Given text ▸

------

The participant can only withdraw amounts consisting of contributions to the employee’s 401(k) account, not earnings on those contributions. For funds derived from employee deferrals, you can apply withdrawal standards that are different from those stemming from employer-matching or nonelective contributions (such as profit sharing contributions).

Plan documents generally require that participants not resume elective deferrals for at least six months after the hardship withdrawal. Generally, hardship withdrawals, unless taken from a Roth 401(k) plan, are taxable. Also, if taken before age 59½, they may also be subject to a premature-withdrawal 10% tax penalty.

How can you fix errors?

What happens if you make a mistake in administering a hardship withdrawal program? That depends on the mistake. For example, if you were allowing hardship withdrawals but discovered that your plan document doesn’t provide for them, you need to amend your plan, make the amendment retroactive, and then seek approval for that action through the IRS’s “voluntary compliance program” (VCP).

In a more typical scenario, a mistake would be made by granting a hardship withdrawal for a purpose not specifically provided for in the plan document. In that situation, you would also need to amend your plan retroactively through the VCP.

------

Dataset section ▸
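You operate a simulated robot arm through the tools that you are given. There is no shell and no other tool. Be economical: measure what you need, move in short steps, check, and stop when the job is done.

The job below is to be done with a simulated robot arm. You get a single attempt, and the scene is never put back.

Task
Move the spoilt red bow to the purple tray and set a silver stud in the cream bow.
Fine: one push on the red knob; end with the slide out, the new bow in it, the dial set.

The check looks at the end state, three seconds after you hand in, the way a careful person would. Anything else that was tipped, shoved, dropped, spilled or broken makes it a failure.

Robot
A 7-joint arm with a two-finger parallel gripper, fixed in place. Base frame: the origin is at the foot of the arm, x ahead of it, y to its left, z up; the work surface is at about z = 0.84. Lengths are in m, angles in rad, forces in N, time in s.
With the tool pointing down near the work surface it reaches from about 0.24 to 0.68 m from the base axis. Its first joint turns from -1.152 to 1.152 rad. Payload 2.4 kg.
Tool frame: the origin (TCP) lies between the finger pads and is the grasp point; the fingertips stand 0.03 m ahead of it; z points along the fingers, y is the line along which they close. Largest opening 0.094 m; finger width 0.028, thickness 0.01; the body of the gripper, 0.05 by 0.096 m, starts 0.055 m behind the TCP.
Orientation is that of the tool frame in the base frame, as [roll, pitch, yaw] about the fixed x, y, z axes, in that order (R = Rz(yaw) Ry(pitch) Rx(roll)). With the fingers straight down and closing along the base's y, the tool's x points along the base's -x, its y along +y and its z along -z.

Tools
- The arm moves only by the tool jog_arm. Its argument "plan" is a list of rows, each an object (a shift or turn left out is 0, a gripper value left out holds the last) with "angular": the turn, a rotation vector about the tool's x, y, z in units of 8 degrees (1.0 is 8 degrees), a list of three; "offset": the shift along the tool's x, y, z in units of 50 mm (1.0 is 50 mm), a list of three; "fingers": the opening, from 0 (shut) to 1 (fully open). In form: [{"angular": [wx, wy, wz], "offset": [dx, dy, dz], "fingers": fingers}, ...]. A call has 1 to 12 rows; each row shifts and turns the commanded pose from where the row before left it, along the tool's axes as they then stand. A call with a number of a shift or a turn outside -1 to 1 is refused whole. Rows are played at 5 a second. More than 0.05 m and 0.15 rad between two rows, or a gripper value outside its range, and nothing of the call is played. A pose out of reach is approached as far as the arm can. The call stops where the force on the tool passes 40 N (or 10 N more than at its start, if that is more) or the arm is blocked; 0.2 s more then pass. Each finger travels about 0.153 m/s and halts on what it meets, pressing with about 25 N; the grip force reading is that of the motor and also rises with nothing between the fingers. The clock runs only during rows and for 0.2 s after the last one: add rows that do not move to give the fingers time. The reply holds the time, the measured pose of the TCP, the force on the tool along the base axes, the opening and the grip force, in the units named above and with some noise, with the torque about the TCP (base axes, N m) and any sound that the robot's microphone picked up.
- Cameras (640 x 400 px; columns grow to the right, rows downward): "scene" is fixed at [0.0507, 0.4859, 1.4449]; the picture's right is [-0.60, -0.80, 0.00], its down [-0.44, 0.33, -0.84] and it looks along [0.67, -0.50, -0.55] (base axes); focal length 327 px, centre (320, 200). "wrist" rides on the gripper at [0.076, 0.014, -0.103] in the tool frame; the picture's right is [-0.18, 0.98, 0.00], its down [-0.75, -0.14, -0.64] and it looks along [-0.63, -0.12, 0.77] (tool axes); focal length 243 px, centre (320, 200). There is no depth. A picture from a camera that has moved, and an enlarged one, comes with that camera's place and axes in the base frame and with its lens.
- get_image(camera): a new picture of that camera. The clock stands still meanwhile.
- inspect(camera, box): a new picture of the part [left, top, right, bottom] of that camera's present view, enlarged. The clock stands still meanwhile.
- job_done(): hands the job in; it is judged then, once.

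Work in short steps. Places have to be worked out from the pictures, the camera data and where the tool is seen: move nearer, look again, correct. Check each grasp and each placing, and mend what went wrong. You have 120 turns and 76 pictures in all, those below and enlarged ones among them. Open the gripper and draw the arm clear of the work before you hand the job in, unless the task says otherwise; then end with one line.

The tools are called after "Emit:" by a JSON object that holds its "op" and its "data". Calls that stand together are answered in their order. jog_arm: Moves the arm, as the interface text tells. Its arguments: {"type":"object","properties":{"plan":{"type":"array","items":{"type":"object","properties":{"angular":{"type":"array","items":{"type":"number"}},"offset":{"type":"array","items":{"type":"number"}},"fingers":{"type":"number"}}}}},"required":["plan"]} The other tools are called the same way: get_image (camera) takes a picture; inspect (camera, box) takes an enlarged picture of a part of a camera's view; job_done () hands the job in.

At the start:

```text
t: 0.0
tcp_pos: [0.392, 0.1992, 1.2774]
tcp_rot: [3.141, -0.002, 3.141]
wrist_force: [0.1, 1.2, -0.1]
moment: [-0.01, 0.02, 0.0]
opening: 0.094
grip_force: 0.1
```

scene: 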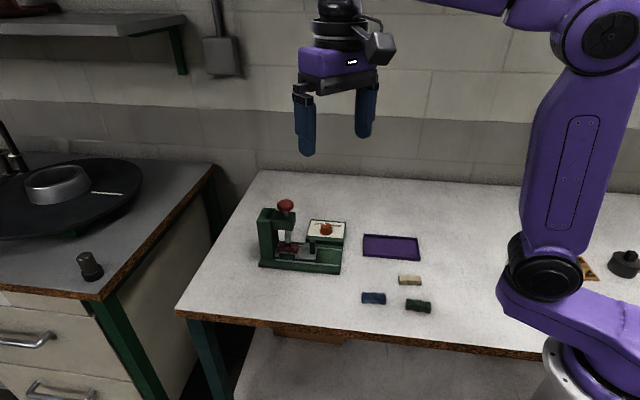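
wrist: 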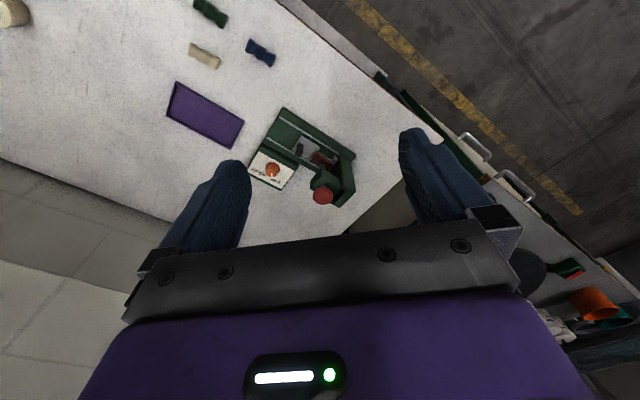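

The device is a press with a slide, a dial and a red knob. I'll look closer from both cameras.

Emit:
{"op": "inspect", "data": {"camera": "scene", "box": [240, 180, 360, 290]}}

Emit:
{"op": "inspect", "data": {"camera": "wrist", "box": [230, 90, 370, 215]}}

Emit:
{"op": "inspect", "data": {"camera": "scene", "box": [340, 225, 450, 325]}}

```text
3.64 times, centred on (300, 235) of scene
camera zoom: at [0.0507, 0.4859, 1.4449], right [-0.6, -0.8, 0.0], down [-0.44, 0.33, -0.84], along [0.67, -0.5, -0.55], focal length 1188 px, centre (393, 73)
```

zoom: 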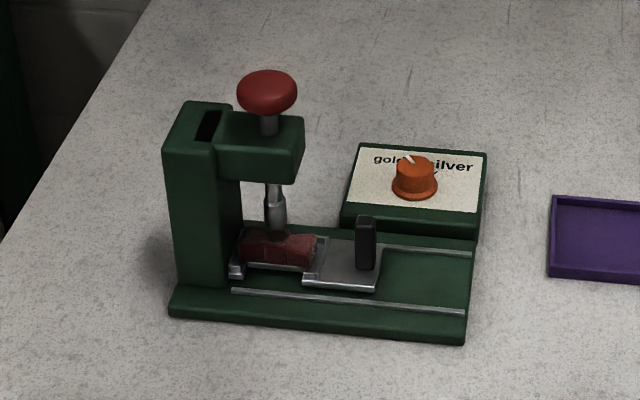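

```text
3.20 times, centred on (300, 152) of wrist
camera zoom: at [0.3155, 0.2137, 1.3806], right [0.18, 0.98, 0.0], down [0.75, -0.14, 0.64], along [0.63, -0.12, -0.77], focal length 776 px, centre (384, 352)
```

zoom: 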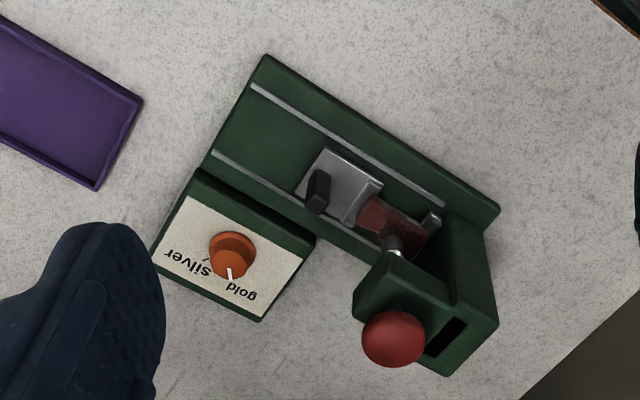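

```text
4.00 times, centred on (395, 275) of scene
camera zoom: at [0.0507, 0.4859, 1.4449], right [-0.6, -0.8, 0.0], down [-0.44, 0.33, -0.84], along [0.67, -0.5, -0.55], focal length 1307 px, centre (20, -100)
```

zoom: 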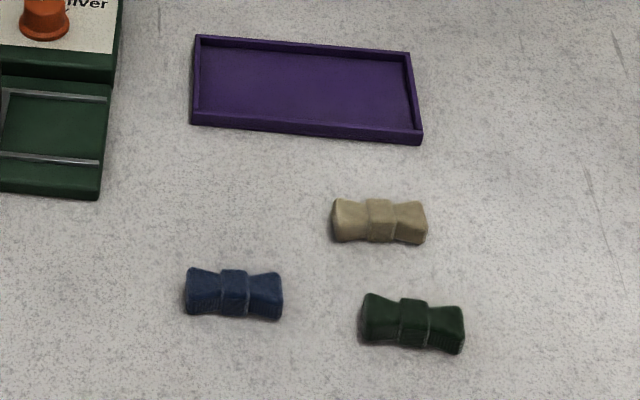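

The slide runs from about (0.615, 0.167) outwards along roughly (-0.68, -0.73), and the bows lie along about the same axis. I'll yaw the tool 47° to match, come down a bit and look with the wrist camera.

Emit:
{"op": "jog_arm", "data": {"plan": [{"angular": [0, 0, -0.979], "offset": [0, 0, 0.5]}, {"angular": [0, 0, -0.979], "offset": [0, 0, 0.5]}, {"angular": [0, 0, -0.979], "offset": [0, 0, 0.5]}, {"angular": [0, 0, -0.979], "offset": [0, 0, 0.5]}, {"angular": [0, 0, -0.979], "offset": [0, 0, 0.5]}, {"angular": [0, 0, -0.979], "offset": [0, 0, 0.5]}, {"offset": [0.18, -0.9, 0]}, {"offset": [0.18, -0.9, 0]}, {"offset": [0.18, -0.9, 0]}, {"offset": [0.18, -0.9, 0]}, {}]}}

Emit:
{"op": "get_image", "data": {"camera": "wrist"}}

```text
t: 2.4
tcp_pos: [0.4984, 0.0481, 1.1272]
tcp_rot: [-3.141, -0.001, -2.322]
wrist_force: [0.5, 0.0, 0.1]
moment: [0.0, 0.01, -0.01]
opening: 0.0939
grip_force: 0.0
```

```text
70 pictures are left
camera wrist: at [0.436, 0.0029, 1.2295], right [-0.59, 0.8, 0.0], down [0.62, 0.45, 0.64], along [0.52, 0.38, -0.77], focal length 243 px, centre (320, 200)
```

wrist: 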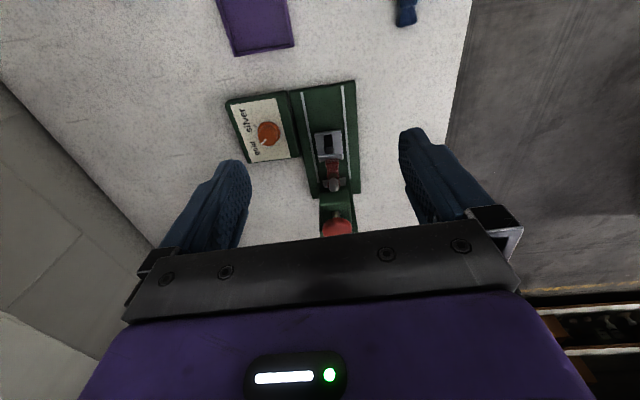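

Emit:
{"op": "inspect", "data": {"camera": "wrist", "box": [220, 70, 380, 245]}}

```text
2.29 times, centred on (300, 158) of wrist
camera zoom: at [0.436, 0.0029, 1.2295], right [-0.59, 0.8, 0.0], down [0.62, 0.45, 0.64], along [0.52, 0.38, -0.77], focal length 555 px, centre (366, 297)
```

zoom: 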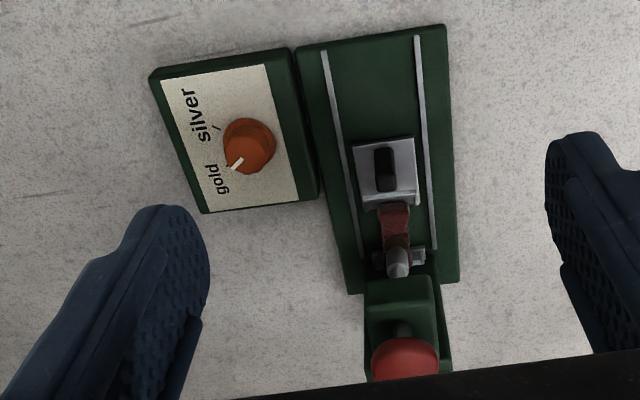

------

Transcribe the given text beginning at "What happens if". Stop after "through the VCP.".

Finished answer ▸
What happens if you make a mistake in administering a hardship withdrawal program? That depends on the mistake. For example, if you were allowing hardship withdrawals but discovered that your plan document doesn’t provide for them, you need to amend your plan, make the amendment retroactive, and then seek approval for that action through the IRS’s “voluntary compliance program” (VCP).

In a more typical scenario, a mistake would be made by granting a hardship withdrawal for a purpose not specifically provided for in the plan document. In that situation, you would also need to amend your plan retroactively through the VCP.